**Written exercise:** Give the quoted text once more, exactly.

**Quoted text:**

☆ ☆ ☆ ☆ ☆ ☆ ☆

Wenn in bestimmten Milieus nach einem starken Führer gerufen wird, dann meistens in der Hoffnung, ein Politiker möge endlich durchgreifen und effizient regieren, ohne demokratisches Herumgerede. Warum diese Vorstellung völlig falsch ist, analysiert der britische Politikwissenschaftler Archie Brown.

Von Michael Kuhlmann | 04.06.2018
    Buchcover: Der Mythos vom starken Führer" Propylaen 2018.Hintergrundbild: Adolf Hitler wird 1933 jubelnd in München begrüßt
    Brown stellt fest: Das politische Werk "starker" Führer ist selten so von Dauer, wie sie es sich gewünscht haben. (Buchcover: Propyläen Verlag / Hintergrundbild: AP Archiv)

☆ ☆ ☆ ☆ ☆ ☆ ☆

**Available data:**

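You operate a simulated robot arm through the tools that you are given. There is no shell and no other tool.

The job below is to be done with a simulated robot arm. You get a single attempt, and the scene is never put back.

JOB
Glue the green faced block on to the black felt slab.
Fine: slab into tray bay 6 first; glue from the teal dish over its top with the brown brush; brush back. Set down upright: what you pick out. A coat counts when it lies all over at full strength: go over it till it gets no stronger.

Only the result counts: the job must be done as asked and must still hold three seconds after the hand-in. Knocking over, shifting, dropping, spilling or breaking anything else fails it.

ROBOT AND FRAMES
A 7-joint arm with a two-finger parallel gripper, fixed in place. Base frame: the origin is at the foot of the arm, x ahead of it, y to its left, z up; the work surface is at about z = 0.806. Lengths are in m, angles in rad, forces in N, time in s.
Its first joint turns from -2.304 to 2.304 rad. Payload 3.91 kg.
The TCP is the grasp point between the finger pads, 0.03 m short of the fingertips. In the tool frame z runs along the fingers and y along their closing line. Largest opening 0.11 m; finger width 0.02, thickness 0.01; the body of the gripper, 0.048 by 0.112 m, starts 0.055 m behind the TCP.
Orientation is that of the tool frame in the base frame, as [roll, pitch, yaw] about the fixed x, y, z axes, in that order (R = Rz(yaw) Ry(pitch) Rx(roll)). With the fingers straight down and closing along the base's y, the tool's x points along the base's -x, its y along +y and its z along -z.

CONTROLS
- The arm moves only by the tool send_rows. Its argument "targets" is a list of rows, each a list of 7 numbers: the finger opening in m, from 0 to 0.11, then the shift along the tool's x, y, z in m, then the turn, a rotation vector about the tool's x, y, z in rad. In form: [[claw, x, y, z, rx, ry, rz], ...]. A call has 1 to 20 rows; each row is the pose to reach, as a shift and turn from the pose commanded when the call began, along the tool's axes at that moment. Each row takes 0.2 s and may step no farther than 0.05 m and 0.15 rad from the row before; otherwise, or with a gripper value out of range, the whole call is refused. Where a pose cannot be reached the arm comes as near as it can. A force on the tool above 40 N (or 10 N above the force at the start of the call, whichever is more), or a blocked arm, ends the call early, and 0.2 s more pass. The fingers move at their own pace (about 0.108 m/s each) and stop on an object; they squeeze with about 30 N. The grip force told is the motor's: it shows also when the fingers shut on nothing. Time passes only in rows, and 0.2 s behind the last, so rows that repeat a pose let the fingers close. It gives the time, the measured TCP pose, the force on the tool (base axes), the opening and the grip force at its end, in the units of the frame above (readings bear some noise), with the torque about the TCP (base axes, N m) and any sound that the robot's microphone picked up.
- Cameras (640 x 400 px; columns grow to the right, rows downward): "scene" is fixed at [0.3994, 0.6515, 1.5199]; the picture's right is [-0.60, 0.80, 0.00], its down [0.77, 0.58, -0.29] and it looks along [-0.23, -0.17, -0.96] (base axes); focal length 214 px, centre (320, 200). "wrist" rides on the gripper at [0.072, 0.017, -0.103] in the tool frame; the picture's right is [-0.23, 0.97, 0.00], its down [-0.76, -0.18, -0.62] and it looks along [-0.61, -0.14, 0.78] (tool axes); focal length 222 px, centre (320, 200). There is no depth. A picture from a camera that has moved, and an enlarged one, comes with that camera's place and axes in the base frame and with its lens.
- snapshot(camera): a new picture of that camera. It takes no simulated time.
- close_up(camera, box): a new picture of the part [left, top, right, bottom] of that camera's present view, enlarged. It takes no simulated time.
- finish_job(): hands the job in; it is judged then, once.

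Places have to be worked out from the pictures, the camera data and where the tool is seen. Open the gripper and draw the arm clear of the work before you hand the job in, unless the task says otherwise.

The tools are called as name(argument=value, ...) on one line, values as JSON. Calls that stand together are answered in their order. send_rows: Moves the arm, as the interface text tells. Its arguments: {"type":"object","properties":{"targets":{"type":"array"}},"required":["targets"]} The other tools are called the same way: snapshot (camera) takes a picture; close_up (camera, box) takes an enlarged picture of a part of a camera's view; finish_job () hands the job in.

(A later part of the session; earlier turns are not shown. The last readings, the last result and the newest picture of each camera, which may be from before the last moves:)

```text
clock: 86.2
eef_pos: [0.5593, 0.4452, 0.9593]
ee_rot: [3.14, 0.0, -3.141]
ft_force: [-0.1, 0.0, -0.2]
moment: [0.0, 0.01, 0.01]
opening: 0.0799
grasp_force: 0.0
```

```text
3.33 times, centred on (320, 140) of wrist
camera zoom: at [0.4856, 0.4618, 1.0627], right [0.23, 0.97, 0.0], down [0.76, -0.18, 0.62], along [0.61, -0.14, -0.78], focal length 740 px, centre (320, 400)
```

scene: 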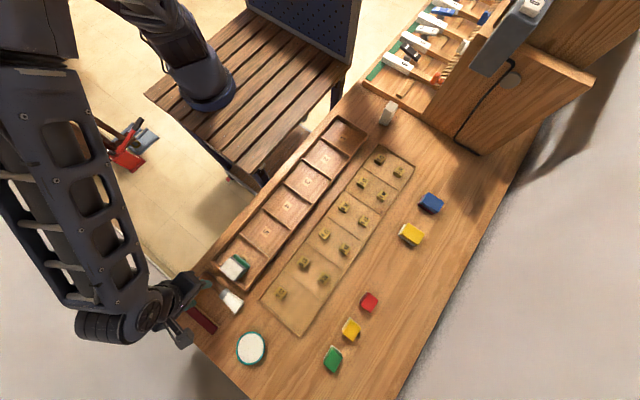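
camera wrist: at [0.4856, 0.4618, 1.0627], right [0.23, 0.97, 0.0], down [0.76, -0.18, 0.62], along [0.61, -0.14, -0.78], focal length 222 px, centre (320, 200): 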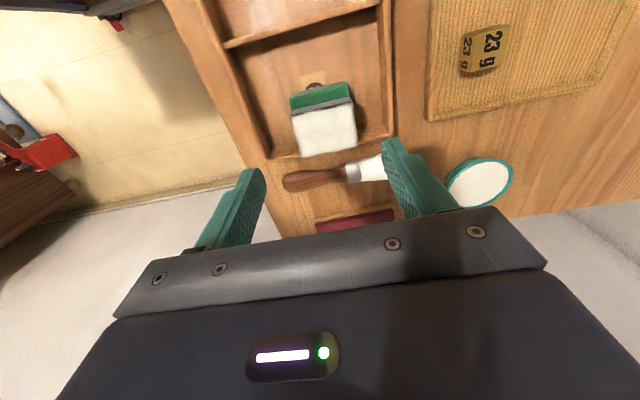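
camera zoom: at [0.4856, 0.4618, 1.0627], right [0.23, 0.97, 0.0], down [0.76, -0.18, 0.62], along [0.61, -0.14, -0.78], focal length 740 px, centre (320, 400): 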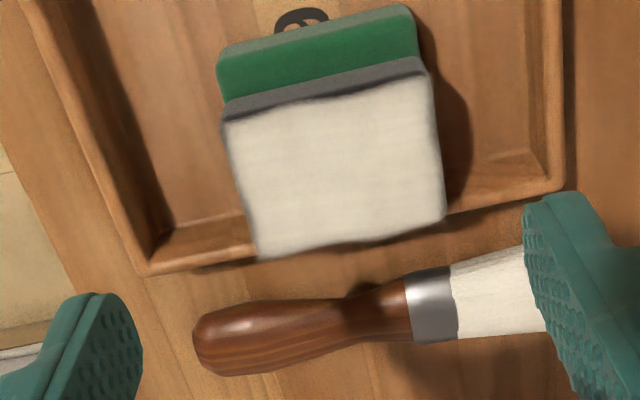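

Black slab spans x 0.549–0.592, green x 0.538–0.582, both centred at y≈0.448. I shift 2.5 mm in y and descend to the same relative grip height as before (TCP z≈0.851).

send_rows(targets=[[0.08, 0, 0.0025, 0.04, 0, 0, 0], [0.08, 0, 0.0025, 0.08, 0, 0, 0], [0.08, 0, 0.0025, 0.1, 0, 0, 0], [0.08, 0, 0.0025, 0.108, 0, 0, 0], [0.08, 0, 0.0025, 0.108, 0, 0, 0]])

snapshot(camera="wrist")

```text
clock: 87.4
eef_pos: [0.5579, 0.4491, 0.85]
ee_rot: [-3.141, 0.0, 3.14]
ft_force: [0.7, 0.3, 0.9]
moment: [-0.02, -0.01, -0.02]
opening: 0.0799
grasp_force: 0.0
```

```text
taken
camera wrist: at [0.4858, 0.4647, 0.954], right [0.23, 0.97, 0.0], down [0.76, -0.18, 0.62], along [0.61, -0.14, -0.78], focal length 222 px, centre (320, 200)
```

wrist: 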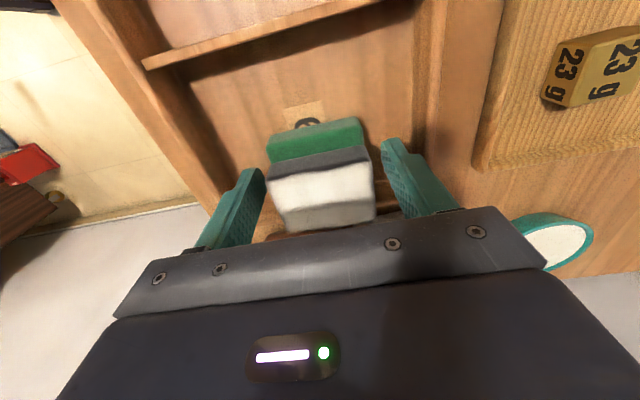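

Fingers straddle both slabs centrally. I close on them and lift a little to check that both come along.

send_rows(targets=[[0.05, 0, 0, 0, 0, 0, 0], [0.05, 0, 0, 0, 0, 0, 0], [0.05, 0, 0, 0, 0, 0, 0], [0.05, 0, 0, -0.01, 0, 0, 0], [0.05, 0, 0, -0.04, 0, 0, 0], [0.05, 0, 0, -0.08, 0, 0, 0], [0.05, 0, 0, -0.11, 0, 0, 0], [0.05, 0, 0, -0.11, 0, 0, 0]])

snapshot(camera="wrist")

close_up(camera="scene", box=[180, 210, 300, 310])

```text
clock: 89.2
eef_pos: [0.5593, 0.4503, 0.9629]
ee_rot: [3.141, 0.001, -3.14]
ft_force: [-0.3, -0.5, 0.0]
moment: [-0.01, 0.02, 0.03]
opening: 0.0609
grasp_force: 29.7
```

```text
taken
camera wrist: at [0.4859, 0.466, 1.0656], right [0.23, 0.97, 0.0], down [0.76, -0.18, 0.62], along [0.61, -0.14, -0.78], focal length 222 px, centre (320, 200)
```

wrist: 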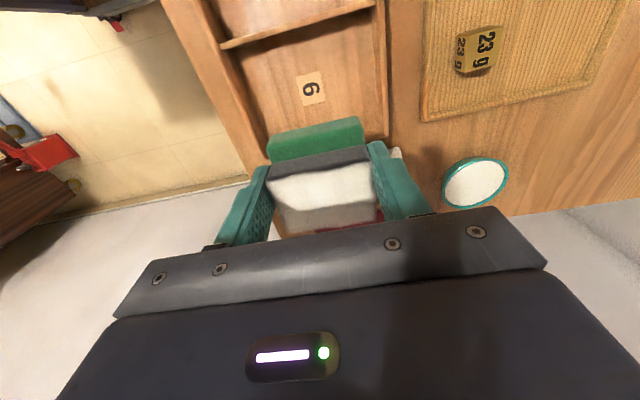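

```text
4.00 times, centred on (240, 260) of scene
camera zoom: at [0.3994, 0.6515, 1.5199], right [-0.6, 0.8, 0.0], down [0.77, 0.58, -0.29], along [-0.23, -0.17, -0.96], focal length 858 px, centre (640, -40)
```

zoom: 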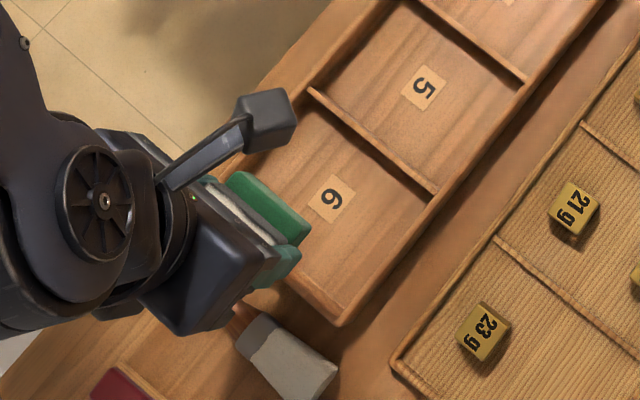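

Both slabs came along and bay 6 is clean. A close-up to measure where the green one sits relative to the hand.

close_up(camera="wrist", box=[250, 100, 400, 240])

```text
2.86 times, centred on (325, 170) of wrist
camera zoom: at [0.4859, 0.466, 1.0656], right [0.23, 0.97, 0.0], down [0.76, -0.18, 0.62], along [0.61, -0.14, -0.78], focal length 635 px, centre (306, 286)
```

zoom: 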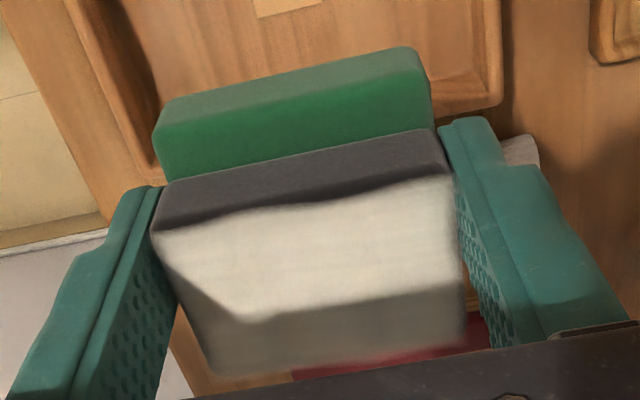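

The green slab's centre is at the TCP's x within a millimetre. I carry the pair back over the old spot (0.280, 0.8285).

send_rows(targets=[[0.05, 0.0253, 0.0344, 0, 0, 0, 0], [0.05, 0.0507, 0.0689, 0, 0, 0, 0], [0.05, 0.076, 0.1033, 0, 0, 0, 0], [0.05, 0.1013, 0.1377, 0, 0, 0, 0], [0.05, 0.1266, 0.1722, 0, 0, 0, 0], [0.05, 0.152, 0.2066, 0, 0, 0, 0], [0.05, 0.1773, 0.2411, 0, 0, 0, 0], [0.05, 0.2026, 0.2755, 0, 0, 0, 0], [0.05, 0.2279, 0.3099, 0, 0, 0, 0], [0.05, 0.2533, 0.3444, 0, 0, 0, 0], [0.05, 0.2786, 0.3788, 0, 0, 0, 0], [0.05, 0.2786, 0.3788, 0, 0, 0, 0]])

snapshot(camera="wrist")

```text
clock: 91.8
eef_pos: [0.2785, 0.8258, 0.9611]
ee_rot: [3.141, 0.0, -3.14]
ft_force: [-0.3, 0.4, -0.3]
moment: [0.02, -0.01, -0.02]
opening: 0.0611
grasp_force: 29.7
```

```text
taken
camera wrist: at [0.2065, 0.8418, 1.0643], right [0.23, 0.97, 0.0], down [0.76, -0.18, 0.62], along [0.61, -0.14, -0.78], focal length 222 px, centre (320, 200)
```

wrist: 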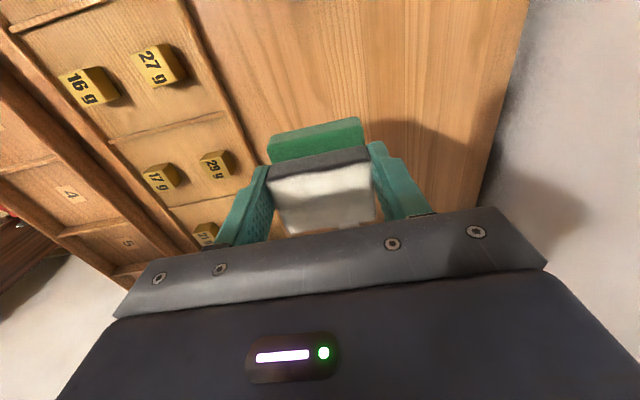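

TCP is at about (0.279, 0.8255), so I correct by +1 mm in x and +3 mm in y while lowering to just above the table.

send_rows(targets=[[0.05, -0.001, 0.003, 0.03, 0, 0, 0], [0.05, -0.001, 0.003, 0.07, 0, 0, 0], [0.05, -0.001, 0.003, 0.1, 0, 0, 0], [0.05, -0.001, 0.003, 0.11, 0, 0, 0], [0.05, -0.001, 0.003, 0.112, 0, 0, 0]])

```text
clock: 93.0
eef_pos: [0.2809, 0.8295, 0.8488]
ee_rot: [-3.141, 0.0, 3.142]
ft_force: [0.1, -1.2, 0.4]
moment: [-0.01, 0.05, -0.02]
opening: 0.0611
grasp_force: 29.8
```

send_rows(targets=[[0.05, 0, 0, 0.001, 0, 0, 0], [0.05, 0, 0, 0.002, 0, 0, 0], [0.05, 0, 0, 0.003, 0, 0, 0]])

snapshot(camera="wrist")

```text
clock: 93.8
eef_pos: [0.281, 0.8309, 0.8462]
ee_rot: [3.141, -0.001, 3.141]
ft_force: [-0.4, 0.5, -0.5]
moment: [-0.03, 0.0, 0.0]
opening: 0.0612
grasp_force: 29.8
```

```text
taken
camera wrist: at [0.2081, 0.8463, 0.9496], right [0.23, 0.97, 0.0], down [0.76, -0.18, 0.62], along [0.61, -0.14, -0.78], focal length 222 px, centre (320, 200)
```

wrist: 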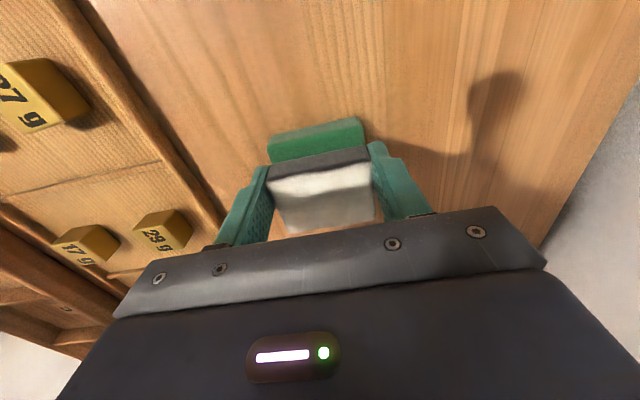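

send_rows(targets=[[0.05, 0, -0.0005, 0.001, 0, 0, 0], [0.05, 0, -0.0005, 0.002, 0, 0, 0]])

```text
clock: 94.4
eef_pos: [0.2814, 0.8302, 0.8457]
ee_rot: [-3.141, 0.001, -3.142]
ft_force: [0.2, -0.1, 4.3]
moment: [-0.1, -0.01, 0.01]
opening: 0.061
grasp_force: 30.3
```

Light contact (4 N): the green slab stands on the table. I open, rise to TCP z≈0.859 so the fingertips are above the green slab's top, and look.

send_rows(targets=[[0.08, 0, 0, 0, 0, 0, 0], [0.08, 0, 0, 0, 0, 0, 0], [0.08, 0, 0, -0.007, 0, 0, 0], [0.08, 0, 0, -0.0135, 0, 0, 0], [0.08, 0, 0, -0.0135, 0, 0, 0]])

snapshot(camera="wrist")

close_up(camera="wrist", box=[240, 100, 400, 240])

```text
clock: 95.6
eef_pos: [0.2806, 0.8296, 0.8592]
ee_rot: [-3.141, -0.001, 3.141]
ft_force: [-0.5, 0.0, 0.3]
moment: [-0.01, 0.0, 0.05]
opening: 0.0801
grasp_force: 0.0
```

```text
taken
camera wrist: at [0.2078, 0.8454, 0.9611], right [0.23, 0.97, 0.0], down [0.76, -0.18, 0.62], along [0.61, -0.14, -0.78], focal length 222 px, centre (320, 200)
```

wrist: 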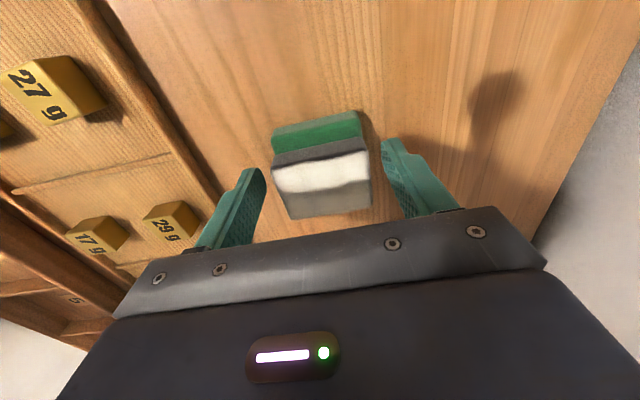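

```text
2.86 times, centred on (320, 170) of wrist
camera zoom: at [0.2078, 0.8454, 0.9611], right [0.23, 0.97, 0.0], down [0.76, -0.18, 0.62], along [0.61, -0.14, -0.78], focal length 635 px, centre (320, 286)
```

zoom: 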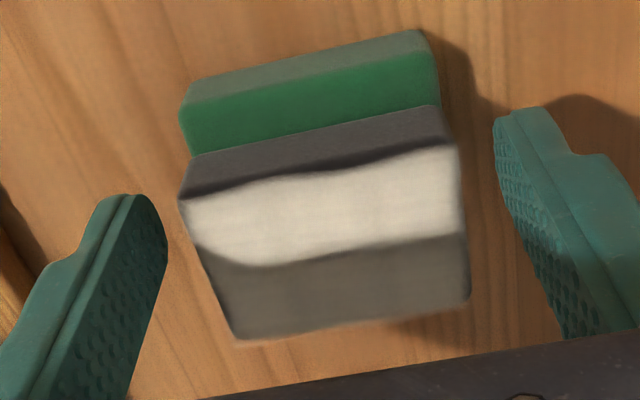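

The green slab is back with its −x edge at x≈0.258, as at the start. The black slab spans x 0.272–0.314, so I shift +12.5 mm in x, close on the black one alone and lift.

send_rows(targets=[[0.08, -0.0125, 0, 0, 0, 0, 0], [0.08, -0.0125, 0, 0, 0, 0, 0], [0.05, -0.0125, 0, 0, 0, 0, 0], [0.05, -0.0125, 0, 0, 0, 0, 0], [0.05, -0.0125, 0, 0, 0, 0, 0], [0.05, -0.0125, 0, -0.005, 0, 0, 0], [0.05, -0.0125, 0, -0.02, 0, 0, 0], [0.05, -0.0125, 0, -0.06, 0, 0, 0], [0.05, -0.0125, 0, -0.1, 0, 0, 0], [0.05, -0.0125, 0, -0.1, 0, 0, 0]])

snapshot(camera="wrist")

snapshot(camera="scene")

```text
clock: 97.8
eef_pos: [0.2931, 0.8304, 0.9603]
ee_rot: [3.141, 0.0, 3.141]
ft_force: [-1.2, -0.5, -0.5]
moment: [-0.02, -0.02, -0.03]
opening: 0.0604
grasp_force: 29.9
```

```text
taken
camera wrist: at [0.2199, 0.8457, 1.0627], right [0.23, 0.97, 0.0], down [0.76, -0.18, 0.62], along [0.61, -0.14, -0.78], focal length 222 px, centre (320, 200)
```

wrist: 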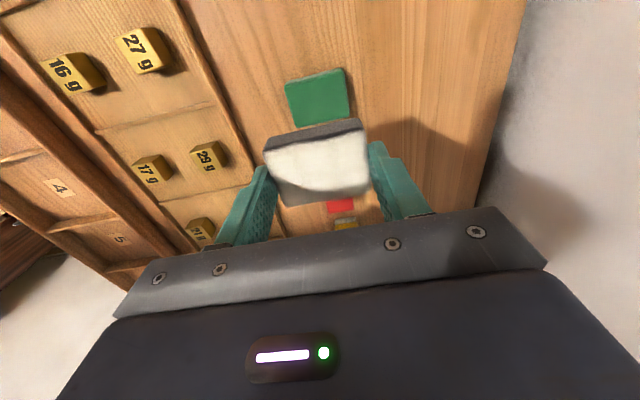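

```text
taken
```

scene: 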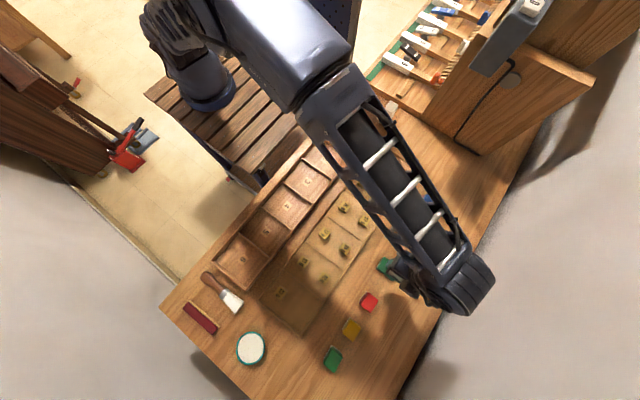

☆ ☆ ☆ ☆ ☆ ☆ ☆

**Output for this exercise:**
Wenn in bestimmten Milieus nach einem starken Führer gerufen wird, dann meistens in der Hoffnung, ein Politiker möge endlich durchgreifen und effizient regieren, ohne demokratisches Herumgerede. Warum diese Vorstellung völlig falsch ist, analysiert der britische Politikwissenschaftler Archie Brown.

Von Michael Kuhlmann | 04.06.2018
    Buchcover: Der Mythos vom starken Führer" Propylaen 2018.Hintergrundbild: Adolf Hitler wird 1933 jubelnd in München begrüßt
    Brown stellt fest: Das politische Werk "starker" Führer ist selten so von Dauer, wie sie es sich gewünscht haben. (Buchcover: Propyläen Verlag / Hintergrundbild: AP Archiv)